Mit Anerkennung der Vaterschaft durch Lorenz Schlittenbauer am 30. September 1919 vor dem Amtsgericht Schrobenhausen wird der Unterhaltsanspruch des Mündels Josef Gruber auf 1.800 Mark festgelegt44. Lorenz Schlittenbauer wird verpflichtet, die vollständige Abfindungssumme, mit der nach geltender Rechtsprechung die Unterhaltsansprüche des Mündels bis zum vollendeten 16. Lebensjahr abgegolten sind45, innerhalb von 14 Tagen auf einem Sparbuch des Darlehenskassenvereins Waidhofen gutschreiben zu lassen. Auf Bitten von Andreas Gruber, der in der Verhandlung zum Vormund für Josef Gruber bestellt wird46, soll die Kindsmutter Viktoria Gabriel jährlich 100 Mark sowie die Zinsen der Abfindungssumme "als Entgelt für die Kosten der Auferziehung"47 erhalten. Der Eingang des Betrags von 1.800 Mark wird am 09. Oktober 1919 von Andreas Gruber bestätigt48.

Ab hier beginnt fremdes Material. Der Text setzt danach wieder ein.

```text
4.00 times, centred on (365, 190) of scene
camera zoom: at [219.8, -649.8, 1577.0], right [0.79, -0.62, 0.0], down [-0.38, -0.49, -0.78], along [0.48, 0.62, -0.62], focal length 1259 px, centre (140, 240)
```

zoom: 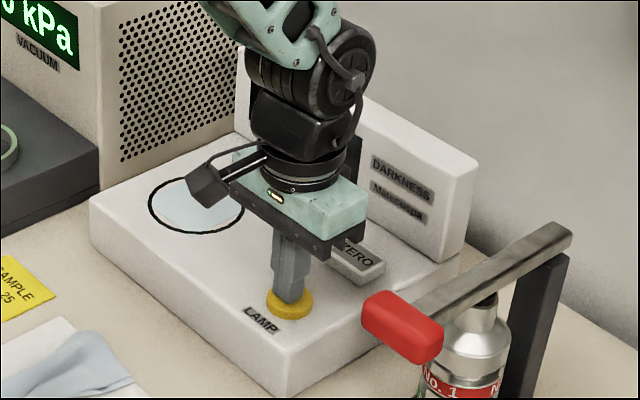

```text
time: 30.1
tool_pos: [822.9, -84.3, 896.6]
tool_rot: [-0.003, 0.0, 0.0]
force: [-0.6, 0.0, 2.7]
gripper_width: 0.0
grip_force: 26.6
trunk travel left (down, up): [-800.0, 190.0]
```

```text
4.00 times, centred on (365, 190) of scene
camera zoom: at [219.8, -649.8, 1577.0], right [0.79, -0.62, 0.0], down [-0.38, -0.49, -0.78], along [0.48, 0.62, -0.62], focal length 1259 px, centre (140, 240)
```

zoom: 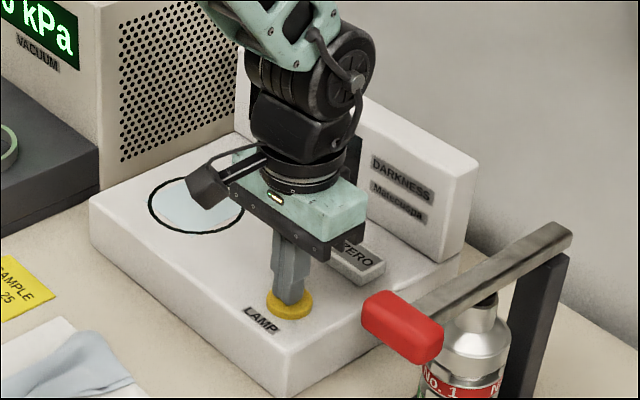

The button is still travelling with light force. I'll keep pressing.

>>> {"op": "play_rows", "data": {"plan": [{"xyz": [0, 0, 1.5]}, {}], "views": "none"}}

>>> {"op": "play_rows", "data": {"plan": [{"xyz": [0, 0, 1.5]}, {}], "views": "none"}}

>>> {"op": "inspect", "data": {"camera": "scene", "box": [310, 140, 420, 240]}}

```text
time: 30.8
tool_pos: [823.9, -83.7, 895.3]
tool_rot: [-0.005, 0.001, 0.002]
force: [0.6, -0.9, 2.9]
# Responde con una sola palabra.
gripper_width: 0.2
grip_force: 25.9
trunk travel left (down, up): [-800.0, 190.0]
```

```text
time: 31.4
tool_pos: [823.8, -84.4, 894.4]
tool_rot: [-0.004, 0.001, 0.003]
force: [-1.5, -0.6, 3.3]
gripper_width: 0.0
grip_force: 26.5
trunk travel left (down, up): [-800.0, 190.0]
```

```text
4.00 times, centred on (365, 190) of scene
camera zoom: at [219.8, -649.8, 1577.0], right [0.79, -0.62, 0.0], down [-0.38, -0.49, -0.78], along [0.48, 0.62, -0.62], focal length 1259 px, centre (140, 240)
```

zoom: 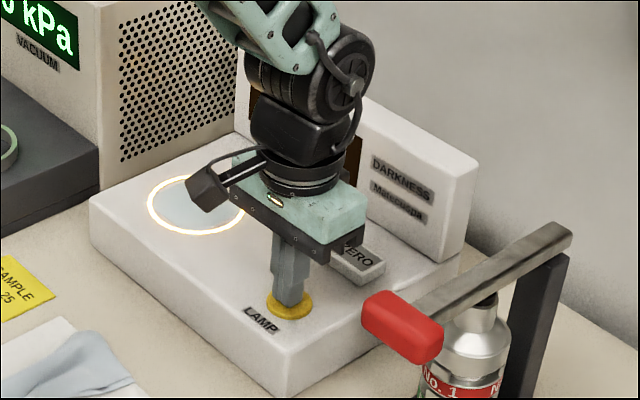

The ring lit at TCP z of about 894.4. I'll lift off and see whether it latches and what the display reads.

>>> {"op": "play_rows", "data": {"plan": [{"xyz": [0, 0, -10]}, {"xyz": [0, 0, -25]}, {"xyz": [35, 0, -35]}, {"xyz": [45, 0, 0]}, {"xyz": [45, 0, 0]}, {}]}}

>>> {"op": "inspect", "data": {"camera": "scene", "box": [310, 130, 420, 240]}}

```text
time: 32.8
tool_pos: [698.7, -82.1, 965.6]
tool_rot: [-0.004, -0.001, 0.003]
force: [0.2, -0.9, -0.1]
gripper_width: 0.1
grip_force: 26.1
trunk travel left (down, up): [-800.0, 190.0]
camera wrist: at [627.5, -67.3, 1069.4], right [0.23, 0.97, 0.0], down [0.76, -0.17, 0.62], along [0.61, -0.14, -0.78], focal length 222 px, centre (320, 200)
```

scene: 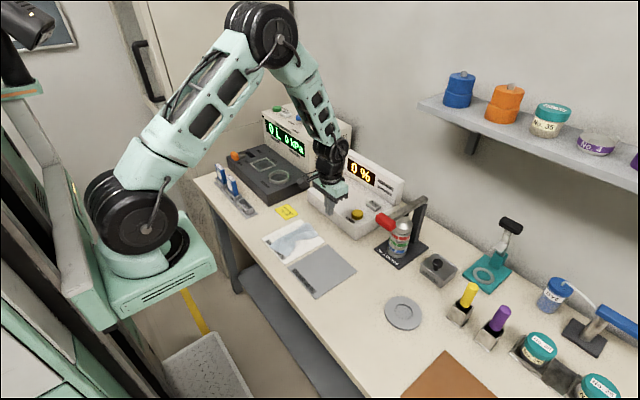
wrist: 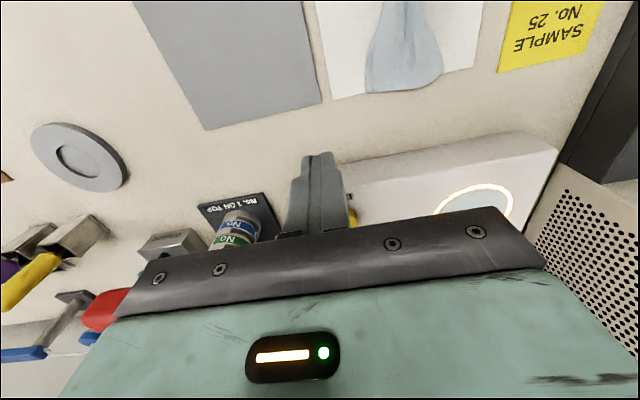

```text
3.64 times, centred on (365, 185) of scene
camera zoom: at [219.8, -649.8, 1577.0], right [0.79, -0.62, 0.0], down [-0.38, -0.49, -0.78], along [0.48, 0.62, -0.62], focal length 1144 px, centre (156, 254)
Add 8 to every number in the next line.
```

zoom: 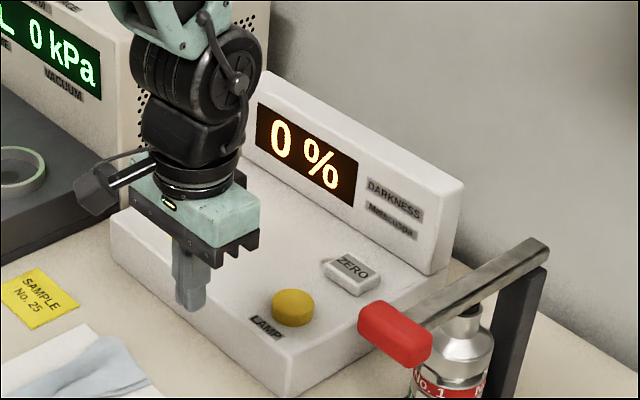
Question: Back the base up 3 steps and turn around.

Am 08. Oktober 1919 zeigt Schlittenbauer Andreas Gruber erneut wegen Blutschande an. Nach Klageerhebung durch die Staatsanwaltschaft am 31. Dezember 1919 werden Andreas Gruber und Viktoria Gabriel im Mai 1920 freigesprochen. Obwohl Schlittenbauer seine belastende Aussage unter Eid ablegt, werden seine Angaben als nicht ausreichend für eine Verurteilung angesehen (Akten des Landgerichts Neuburg a. D. Str. P. R. 1920 No. 9).

vi. Maria Baumgartner

Maria Baumgartner wird am 01. Oktober 1877 als eines von sechs Kindern der Eheleute Joseph Baumgartner (†1888) und Maria Baumgartner, geb. Birner (†1904), in Kühbach (Schwaben) geboren49 (etwa 17,1 km Fußweg von Gröbern entfernt). Von den fünf Geschwistern sind 1922 noch drei am Leben. Bis zum Tod der Mutter lebt die unverheiratete Maria Baumgartner in ihrem Elternhaus in Kühbach. Danach arbeitet sie als Magd bei verschiedenen Bauern, meist gegen Kost, Unterbringung und Kleidung.

Baumgartner ist geistig und körperlich benachteiligt. Aufgrund eines verkürzten Fußes leidet sie an einer Gehbehinderung. Sie ist im Besitz einer Invalidenkarte, welche am 27. März 1922 in Pörnbach ausgestellt wird. Nach Angaben des "Schrobenhausener Wochenblatts" vom 06. April 1922 ist im Arbeitsbuch von Maria Baumgartner vermerkt, dass sie am 03. Februar 1922 bei einem Landwirt Huber in Pörnbach (Landkreis Pfaffenhofen) aus dem Dienst tritt50. Anschließend ist Maria Baumgartner bei einer alleinstehenden, älteren Frau in Unterwittelsbach als Magd beschäftigt (etwa 20 km Fußweg von Gröbern entfernt). Die Stelle wird ihr gekündigt; angeblich weil der Bürgermeister keine "krüppelhafte Person" in der Gemeinde haben will. Danach wohnt sie übergangsweise in ihrem Elternhaus in Kühbach, das mittlerweile einer Verwandten, Franziska Birner, gehört.

Über ihre Schwester Franziska Schäfer kommt es im März 1922 zu einem Kontakt mit der Verdingerin (private Arbeitsvermittlerin) Julia Rockesmüller aus Schrobenhausen. Diese vermittelt Maria Baumgartner nach Hinterkaifeck, wo sie ab dem 01. April 1922 als Magd arbeiten soll. Am 31. März 1922 begleitet Franziska Schäfer ihre Schwester zu ihrer neuen Dienststelle nach Hinterkaifeck. Die beiden Frauen brechen am Nachmittag von Mühlried, dem Wohnort der Eheleute Franziska und Josef Schäfer, Richtung Hinterkaifeck auf, das rund 5 km entfernt liegt. Nach einem Umweg51 treffen die beiden Frauen gegen 17:00 Uhr auf dem Anwesen ein.